Given a group $G$ and field $k$ one can define the group algebra $k[G]$ in two ways:
The underlying vector space of $k[G]$ is the free $k$-vector space on $G$, and the multiplication on $k[G]$ is the unique bilinear extension $k[G] \times k[G] \to k[G]$ of the group multiplication $G \times G \to G$.
The elements of $k[G]$ are the functions $f \colon G \to k$ with finite support and the vector space operations are defined pointwise. The multiplication is given by the convolution product $$ (f_1 f_2)(g) := \sum_{h \in G} f_1(h) f_2(h^{-1} g) \qquad \text{for all $g \in G$}. $$
Since I first encountered the second definition I have always found it somewhat inferior to the first one.
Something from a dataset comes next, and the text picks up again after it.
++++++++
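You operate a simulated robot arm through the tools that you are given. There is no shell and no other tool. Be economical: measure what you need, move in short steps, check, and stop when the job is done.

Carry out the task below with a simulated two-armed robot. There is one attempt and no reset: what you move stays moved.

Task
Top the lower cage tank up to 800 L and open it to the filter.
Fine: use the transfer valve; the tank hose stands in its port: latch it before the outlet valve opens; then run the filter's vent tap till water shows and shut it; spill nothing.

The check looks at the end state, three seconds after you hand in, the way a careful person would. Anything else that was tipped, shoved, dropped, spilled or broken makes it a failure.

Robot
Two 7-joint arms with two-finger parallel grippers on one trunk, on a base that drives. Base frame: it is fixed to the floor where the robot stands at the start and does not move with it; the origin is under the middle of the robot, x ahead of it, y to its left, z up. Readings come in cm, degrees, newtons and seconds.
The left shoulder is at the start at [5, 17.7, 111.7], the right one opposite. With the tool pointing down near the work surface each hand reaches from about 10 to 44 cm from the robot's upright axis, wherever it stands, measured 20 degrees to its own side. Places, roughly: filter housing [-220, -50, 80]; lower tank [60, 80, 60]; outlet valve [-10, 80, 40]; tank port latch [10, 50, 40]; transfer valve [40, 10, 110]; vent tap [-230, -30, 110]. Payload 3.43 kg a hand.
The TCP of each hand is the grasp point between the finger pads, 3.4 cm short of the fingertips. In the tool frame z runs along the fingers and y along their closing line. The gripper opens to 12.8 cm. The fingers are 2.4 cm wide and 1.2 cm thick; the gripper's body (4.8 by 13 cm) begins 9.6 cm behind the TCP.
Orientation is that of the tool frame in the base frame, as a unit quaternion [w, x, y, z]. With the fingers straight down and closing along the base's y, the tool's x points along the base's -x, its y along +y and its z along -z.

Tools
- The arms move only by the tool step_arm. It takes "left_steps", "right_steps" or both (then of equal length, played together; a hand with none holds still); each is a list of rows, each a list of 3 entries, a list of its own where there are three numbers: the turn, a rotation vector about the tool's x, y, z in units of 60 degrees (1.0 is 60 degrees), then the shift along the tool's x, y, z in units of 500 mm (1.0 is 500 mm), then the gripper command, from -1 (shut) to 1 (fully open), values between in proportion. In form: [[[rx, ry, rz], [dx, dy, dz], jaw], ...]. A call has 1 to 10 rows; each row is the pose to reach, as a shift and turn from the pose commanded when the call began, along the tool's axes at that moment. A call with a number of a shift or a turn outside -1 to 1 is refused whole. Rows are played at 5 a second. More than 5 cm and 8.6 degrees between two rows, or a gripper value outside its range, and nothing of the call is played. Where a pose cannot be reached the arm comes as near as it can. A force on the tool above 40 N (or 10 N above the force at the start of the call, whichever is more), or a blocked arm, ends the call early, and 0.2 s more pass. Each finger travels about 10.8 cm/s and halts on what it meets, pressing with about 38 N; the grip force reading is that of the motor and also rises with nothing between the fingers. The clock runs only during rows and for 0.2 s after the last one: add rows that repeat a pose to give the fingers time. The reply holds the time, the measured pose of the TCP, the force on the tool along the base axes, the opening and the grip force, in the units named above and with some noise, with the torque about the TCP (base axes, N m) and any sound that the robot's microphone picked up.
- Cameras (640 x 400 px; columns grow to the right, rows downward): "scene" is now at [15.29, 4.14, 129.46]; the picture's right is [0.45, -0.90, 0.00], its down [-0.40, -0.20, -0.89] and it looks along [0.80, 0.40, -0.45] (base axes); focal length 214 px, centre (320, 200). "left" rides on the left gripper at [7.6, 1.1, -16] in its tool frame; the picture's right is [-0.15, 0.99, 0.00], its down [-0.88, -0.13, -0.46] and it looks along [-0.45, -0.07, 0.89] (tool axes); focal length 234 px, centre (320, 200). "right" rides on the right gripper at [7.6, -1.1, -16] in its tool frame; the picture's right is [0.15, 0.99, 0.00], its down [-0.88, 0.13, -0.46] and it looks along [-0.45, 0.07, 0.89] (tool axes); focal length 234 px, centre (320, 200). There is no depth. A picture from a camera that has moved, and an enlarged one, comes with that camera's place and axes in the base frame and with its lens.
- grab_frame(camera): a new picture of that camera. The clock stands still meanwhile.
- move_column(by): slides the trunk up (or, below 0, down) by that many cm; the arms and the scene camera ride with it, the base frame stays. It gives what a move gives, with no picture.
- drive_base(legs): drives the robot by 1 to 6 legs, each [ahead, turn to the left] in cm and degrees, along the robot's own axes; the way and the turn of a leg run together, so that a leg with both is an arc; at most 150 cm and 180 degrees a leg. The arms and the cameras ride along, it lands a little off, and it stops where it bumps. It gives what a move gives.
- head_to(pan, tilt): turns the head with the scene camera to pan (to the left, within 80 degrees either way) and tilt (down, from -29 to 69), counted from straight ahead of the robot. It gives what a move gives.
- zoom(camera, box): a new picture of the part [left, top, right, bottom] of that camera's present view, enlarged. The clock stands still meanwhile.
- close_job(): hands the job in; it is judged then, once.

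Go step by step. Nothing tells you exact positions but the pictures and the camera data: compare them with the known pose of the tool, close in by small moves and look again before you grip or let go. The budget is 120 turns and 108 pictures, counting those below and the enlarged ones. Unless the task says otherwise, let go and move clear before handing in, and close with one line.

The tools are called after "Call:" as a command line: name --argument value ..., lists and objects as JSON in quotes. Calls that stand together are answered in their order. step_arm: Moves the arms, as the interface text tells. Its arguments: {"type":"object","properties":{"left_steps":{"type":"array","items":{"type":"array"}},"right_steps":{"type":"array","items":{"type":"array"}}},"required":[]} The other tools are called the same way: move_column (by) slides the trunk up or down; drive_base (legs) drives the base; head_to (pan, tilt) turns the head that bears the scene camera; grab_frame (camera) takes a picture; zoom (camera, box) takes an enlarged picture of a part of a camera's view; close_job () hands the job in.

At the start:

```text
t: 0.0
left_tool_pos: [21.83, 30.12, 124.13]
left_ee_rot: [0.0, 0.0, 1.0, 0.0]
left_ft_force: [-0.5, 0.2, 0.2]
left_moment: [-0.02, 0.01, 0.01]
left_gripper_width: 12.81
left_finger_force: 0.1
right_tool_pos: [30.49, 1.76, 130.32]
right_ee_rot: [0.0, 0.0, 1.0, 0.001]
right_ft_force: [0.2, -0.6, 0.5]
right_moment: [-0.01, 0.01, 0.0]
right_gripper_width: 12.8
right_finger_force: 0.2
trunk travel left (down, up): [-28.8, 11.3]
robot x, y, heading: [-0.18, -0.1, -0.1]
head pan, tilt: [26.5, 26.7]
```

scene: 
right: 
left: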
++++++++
I assumed that it exists only to define $k[G]$ without requiring the notion of a free vector space, made possible by hiding the free vector space on a set $X$ behinds its technical construction as functions $X \to k$ with finite support.
But by now I have seen the second definition often enough to begin wondering if there is some benefit to taking it more seriously. While thinking about this, I began to wonder if there is some deeper connection between the two definition than I have given it credit for.
Question: What do we gain from thinking about the group algebra $k[G]$ as an algebra of functions on $G$, and how does this view point relate to the other definition?
(I realize that it could turn out be more appropriate to ask two separate questions instead. But I’m currently not sure how related the two are, and thus refrained from doing so.)
So far my thoughts on this have been the following:
According to the first definition, $G$ is a basis of $k[G]$. Functions $G \to k$ are then “the same” as elements of $k[G]^*$; the functions of finite support correspond to the image of the basis-dependent embedding $k[G] \hookrightarrow k[G]^*$, $g \mapsto \delta_g$. This seems to suggest some kind of duality between the two definitions, coming from the usual duality pairing of $k[G]$ and $k[G]^*$. (I know that for finite $G$ the Hopf algebra $k[G]$ is dual to the Hopf algebra of functions $G \to k$. But I don’t know if this is of use here.)
If $k[G]$ consists of functions on $G$, then I would strongly expect it to be contravariant in $G$. That this is not the case seem to be thanks to the convolution product. But I don’t really understand where the convolution product comes from when one doesn’t already have the first definition in mind.
The requirement of finite support is needed to assure that the sum $\sum_{h \in G} f_1(h) f_2(h^{-1} g)$ is well-defined even for infinite groups. It should be possible to lift this restriction if we have some notion of convergence for this sum. While this seems to be a thing, I don’t know if this sheds any light on a possible deeper relation between the two definitions in the algebraic setting.
Help is appreciated.
One way to understand why "functions (of some sort) on $G$" is a good notion is in terms of the representation theory of $G$. That is, if $G\times V\to V$ is a representation on a complex vector space $V$ (with some completeness properties if infinite-dimensional, and with continuity of $G\times V\to V$ also, in case $G$ is a non-finite (but locally compact, Hausdorff) topological group), the collection of (e.g.) continuous, compactly-supported complex-valued function $f$ on $G$ acts on $V$ in a natural way by "averaging": $$ f\cdot v \;=\; \int_G f(g)\;g\cdot v\;\;dg $$ with Haar measure (which could be counting measure in the discrete $G$ case) on $G$. Requiring associativity $f\cdot (\varphi\cdot v)=(f*\varphi)\cdot v$ for all $v$ determines the convolution $*$. This viewpoint is especially useful for non-compact $G$, where sometimes these integral operators can be compact, while a unitary action of $G$ on an infinite-dimensional Hilbert space is never by compact operators.